### Goal
Your task is to reproduce the material exactly.
* Begin Provided material *
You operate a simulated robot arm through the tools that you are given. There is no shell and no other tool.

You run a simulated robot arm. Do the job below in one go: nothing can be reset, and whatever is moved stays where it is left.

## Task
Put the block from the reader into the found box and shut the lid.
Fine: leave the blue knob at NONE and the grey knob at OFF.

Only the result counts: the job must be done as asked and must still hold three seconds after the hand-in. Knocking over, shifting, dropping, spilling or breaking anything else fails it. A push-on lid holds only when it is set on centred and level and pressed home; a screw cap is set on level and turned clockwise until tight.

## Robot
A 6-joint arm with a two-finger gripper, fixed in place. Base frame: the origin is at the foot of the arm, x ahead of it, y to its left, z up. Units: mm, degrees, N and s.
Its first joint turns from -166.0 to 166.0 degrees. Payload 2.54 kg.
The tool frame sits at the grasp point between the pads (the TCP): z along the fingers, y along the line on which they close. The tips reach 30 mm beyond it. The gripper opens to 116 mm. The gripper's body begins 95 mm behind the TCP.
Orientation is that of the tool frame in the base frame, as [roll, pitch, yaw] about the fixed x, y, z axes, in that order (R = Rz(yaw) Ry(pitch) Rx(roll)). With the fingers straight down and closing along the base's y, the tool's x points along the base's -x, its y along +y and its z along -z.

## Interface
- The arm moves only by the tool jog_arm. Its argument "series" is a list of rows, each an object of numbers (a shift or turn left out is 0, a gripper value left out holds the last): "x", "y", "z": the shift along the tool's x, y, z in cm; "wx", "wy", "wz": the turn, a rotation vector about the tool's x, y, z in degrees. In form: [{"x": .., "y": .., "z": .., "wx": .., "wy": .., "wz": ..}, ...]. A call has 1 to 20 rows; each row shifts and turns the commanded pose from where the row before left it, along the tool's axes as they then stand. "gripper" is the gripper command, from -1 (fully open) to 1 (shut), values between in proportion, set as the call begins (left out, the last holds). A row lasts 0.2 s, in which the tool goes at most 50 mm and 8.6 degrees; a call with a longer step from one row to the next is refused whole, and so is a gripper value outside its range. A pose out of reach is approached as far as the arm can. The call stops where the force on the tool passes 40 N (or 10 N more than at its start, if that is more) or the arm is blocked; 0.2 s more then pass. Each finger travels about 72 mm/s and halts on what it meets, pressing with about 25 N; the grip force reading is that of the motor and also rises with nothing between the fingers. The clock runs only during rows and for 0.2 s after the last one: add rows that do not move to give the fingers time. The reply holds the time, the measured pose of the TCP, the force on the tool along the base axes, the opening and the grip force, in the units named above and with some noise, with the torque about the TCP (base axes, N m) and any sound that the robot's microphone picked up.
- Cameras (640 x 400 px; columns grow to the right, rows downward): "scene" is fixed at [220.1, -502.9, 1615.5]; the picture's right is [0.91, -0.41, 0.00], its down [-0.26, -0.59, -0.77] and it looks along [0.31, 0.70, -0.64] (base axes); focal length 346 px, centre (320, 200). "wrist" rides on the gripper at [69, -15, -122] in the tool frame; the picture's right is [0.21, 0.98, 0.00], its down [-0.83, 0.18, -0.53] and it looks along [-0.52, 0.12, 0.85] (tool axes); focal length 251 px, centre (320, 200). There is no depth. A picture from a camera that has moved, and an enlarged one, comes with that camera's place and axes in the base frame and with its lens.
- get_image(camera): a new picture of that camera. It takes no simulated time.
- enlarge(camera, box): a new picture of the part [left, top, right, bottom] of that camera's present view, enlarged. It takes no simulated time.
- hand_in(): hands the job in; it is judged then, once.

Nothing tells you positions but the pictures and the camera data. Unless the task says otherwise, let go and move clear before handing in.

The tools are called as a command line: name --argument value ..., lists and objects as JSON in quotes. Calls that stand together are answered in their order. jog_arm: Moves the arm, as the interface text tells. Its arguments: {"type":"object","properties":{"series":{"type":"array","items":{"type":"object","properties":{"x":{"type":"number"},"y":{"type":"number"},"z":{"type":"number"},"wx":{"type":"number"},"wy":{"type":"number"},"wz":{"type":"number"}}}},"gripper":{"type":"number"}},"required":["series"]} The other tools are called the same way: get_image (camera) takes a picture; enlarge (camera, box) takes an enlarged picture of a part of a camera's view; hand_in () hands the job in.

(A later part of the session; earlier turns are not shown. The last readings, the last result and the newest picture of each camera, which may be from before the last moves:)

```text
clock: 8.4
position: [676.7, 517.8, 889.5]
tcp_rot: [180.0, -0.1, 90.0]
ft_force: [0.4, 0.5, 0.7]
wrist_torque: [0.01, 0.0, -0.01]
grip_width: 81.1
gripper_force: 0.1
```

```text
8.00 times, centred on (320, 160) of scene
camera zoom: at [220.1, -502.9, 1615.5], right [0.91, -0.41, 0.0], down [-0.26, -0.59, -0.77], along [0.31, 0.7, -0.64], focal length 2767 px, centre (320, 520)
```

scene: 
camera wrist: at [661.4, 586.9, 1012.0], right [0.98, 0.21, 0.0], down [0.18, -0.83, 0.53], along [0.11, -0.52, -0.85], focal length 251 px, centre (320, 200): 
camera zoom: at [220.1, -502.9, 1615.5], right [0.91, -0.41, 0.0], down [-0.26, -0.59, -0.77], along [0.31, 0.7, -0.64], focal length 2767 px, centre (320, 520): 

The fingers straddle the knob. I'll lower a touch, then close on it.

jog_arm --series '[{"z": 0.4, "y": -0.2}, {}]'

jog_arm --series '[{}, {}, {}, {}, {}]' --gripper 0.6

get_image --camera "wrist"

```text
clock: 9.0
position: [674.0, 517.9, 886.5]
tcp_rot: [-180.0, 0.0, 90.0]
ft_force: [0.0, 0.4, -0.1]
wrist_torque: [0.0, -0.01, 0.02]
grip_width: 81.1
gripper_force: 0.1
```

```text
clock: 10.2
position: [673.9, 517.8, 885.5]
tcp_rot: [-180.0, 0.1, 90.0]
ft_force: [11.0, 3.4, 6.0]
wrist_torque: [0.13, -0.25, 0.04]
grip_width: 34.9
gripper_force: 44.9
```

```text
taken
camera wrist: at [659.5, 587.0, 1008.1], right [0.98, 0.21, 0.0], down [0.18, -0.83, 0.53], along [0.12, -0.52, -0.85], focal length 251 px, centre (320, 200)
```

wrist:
* End Provided material *
### Result
You operate a simulated robot arm through the tools that you are given. There is no shell and no other tool.

You run a simulated robot arm. Do the job below in one go: nothing can be reset, and whatever is moved stays where it is left.

## Task
Put the block from the reader into the found box and shut the lid.
Fine: leave the blue knob at NONE and the grey knob at OFF.

Only the result counts: the job must be done as asked and must still hold three seconds after the hand-in. Knocking over, shifting, dropping, spilling or breaking anything else fails it. A push-on lid holds only when it is set on centred and level and pressed home; a screw cap is set on level and turned clockwise until tight.

## Robot
A 6-joint arm with a two-finger gripper, fixed in place. Base frame: the origin is at the foot of the arm, x ahead of it, y to its left, z up. Units: mm, degrees, N and s.
Its first joint turns from -166.0 to 166.0 degrees. Payload 2.54 kg.
The tool frame sits at the grasp point between the pads (the TCP): z along the fingers, y along the line on which they close. The tips reach 30 mm beyond it. The gripper opens to 116 mm. The gripper's body begins 95 mm behind the TCP.
Orientation is that of the tool frame in the base frame, as [roll, pitch, yaw] about the fixed x, y, z axes, in that order (R = Rz(yaw) Ry(pitch) Rx(roll)). With the fingers straight down and closing along the base's y, the tool's x points along the base's -x, its y along +y and its z along -z.

## Interface
- The arm moves only by the tool jog_arm. Its argument "series" is a list of rows, each an object of numbers (a shift or turn left out is 0, a gripper value left out holds the last): "x", "y", "z": the shift along the tool's x, y, z in cm; "wx", "wy", "wz": the turn, a rotation vector about the tool's x, y, z in degrees. In form: [{"x": .., "y": .., "z": .., "wx": .., "wy": .., "wz": ..}, ...]. A call has 1 to 20 rows; each row shifts and turns the commanded pose from where the row before left it, along the tool's axes as they then stand. "gripper" is the gripper command, from -1 (fully open) to 1 (shut), values between in proportion, set as the call begins (left out, the last holds). A row lasts 0.2 s, in which the tool goes at most 50 mm and 8.6 degrees; a call with a longer step from one row to the next is refused whole, and so is a gripper value outside its range. A pose out of reach is approached as far as the arm can. The call stops where the force on the tool passes 40 N (or 10 N more than at its start, if that is more) or the arm is blocked; 0.2 s more then pass. Each finger travels about 72 mm/s and halts on what it meets, pressing with about 25 N; the grip force reading is that of the motor and also rises with nothing between the fingers. The clock runs only during rows and for 0.2 s after the last one: add rows that do not move to give the fingers time. The reply holds the time, the measured pose of the TCP, the force on the tool along the base axes, the opening and the grip force, in the units named above and with some noise, with the torque about the TCP (base axes, N m) and any sound that the robot's microphone picked up.
- Cameras (640 x 400 px; columns grow to the right, rows downward): "scene" is fixed at [220.1, -502.9, 1615.5]; the picture's right is [0.91, -0.41, 0.00], its down [-0.26, -0.59, -0.77] and it looks along [0.31, 0.70, -0.64] (base axes); focal length 346 px, centre (320, 200). "wrist" rides on the gripper at [69, -15, -122] in the tool frame; the picture's right is [0.21, 0.98, 0.00], its down [-0.83, 0.18, -0.53] and it looks along [-0.52, 0.12, 0.85] (tool axes); focal length 251 px, centre (320, 200). There is no depth. A picture from a camera that has moved, and an enlarged one, comes with that camera's place and axes in the base frame and with its lens.
- get_image(camera): a new picture of that camera. It takes no simulated time.
- enlarge(camera, box): a new picture of the part [left, top, right, bottom] of that camera's present view, enlarged. It takes no simulated time.
- hand_in(): hands the job in; it is judged then, once.

Nothing tells you positions but the pictures and the camera data. Unless the task says otherwise, let go and move clear before handing in.

The tools are called as a command line: name --argument value ..., lists and objects as JSON in quotes. Calls that stand together are answered in their order. jog_arm: Moves the arm, as the interface text tells. Its arguments: {"type":"object","properties":{"series":{"type":"array","items":{"type":"object","properties":{"x":{"type":"number"},"y":{"type":"number"},"z":{"type":"number"},"wx":{"type":"number"},"wy":{"type":"number"},"wz":{"type":"number"}}}},"gripper":{"type":"number"}},"required":["series"]} The other tools are called the same way: get_image (camera) takes a picture; enlarge (camera, box) takes an enlarged picture of a part of a camera's view; hand_in () hands the job in.

(A later part of the session; earlier turns are not shown. The last readings, the last result and the newest picture of each camera, which may be from before the last moves:)

```text
clock: 8.4
position: [676.7, 517.8, 889.5]
tcp_rot: [180.0, -0.1, 90.0]
ft_force: [0.4, 0.5, 0.7]
wrist_torque: [0.01, 0.0, -0.01]
grip_width: 81.1
gripper_force: 0.1
```

```text
8.00 times, centred on (320, 160) of scene
camera zoom: at [220.1, -502.9, 1615.5], right [0.91, -0.41, 0.0], down [-0.26, -0.59, -0.77], along [0.31, 0.7, -0.64], focal length 2767 px, centre (320, 520)
```

scene: 
camera wrist: at [661.4, 586.9, 1012.0], right [0.98, 0.21, 0.0], down [0.18, -0.83, 0.53], along [0.11, -0.52, -0.85], focal length 251 px, centre (320, 200): 
camera zoom: at [220.1, -502.9, 1615.5], right [0.91, -0.41, 0.0], down [-0.26, -0.59, -0.77], along [0.31, 0.7, -0.64], focal length 2767 px, centre (320, 520): 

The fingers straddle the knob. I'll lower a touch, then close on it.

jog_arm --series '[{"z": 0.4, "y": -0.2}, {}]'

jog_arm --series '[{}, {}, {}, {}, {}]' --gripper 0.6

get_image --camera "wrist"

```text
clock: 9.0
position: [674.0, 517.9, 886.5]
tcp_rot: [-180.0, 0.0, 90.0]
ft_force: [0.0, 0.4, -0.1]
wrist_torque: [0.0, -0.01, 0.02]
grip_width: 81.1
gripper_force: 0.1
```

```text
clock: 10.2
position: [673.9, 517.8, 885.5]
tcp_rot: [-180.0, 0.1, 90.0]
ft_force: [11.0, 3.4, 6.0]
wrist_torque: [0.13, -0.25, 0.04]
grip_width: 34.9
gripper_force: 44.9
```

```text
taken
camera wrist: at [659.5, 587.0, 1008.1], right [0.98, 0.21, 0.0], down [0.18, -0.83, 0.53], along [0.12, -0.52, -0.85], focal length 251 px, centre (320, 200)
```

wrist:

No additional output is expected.